> Prompt
Begin with the line that contains "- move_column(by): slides" and end with the line that contains "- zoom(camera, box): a", transcribing exactly each line in that stretch and no other. Put them in a Markdown table headed Number and Entry, one numbered row for each line that is not blank.
[The input start]
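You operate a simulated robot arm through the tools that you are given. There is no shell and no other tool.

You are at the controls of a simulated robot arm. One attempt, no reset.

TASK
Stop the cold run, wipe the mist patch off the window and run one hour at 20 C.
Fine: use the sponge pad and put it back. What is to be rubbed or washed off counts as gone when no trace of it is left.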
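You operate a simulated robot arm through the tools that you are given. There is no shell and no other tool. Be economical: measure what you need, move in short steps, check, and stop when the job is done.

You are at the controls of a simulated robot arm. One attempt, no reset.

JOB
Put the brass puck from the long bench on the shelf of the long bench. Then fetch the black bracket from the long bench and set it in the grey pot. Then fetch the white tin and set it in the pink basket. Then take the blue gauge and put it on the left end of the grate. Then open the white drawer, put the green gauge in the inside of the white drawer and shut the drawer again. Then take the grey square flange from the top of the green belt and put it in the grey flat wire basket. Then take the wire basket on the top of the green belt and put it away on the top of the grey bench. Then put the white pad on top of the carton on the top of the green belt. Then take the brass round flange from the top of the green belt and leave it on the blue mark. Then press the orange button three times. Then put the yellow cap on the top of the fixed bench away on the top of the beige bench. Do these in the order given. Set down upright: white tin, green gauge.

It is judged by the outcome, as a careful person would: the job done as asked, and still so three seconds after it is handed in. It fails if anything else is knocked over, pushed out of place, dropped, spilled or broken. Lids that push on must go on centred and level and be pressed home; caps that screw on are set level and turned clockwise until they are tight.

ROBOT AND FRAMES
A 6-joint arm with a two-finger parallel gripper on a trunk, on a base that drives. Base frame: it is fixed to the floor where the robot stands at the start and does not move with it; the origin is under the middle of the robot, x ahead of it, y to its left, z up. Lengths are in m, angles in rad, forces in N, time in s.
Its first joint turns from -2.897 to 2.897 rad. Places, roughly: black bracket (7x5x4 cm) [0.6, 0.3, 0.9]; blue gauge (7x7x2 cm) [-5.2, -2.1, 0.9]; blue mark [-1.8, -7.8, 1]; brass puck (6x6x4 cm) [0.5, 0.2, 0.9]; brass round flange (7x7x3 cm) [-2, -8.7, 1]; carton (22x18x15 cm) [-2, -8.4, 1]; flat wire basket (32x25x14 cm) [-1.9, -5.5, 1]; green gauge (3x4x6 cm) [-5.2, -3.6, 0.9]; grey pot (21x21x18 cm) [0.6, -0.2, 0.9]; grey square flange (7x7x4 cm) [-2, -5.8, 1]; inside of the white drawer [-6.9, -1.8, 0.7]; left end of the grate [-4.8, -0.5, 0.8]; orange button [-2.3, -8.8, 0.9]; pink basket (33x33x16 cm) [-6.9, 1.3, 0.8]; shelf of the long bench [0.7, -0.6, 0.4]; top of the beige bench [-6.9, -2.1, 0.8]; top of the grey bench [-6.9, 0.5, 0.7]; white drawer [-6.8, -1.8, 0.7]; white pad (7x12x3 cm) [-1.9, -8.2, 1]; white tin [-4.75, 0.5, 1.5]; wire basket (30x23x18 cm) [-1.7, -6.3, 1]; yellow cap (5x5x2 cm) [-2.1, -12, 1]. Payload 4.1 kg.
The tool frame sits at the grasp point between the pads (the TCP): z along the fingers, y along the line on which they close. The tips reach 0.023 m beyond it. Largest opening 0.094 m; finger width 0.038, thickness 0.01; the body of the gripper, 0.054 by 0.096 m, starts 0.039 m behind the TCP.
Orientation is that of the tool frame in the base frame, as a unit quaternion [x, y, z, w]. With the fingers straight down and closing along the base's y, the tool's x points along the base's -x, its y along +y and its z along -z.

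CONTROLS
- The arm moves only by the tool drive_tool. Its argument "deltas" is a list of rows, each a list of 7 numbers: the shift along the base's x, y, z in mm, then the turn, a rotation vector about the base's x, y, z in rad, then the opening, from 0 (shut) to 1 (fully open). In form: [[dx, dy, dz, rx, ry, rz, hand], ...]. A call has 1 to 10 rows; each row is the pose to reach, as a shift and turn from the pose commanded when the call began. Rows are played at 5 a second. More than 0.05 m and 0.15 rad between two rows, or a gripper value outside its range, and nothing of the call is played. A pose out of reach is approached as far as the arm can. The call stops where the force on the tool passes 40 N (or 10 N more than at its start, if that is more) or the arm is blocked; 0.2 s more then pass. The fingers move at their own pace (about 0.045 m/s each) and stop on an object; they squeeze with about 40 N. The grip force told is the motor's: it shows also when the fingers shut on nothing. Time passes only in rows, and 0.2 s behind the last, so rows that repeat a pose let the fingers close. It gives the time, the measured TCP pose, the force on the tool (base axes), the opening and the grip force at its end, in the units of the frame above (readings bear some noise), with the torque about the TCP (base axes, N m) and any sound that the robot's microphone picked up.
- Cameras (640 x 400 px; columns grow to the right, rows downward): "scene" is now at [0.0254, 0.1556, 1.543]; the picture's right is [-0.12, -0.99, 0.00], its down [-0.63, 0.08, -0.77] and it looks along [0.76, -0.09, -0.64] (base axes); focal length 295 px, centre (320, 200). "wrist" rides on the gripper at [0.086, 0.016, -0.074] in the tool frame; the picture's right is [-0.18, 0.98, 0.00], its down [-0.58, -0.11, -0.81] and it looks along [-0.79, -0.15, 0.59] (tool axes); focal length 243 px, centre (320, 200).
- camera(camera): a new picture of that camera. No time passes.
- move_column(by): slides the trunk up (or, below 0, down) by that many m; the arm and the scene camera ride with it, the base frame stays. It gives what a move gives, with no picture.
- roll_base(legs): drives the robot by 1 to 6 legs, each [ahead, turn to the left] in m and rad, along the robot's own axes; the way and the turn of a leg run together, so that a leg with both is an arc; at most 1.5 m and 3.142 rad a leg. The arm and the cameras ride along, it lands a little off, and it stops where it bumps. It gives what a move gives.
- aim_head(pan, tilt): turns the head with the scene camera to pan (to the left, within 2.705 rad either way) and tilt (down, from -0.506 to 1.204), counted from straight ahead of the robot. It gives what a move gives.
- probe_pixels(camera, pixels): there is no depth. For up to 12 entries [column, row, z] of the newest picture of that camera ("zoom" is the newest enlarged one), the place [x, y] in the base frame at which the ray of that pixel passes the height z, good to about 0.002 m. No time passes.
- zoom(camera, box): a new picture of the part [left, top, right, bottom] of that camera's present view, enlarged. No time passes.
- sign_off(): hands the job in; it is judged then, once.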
[The input end]
> Final result
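| Number | Entry |
|---|---|
| 1 | - move_column(by): slides the trunk up (or, below 0, down) by that many m; the arm and the scene camera ride with it, the base frame stays. It gives what a move gives, with no picture. |
| 2 | - roll_base(legs): drives the robot by 1 to 6 legs, each [ahead, turn to the left] in m and rad, along the robot's own axes; the way and the turn of a leg run together, so that a leg with both is an arc; at most 1.5 m and 3.142 rad a leg. The arm and the cameras ride along, it lands a little off, and it stops where it bumps. It gives what a move gives. |
| 3 | - aim_head(pan, tilt): turns the head with the scene camera to pan (to the left, within 2.705 rad either way) and tilt (down, from -0.506 to 1.204), counted from straight ahead of the robot. It gives what a move gives. |
| 4 | - probe_pixels(camera, pixels): there is no depth. For up to 12 entries [column, row, z] of the newest picture of that camera ("zoom" is the newest enlarged one), the place [x, y] in the base frame at which the ray of that pixel passes the height z, good to about 0.002 m. No time passes. |
| 5 | - zoom(camera, box): a new picture of the part [left, top, right, bottom] of that camera's present view, enlarged. No time passes. |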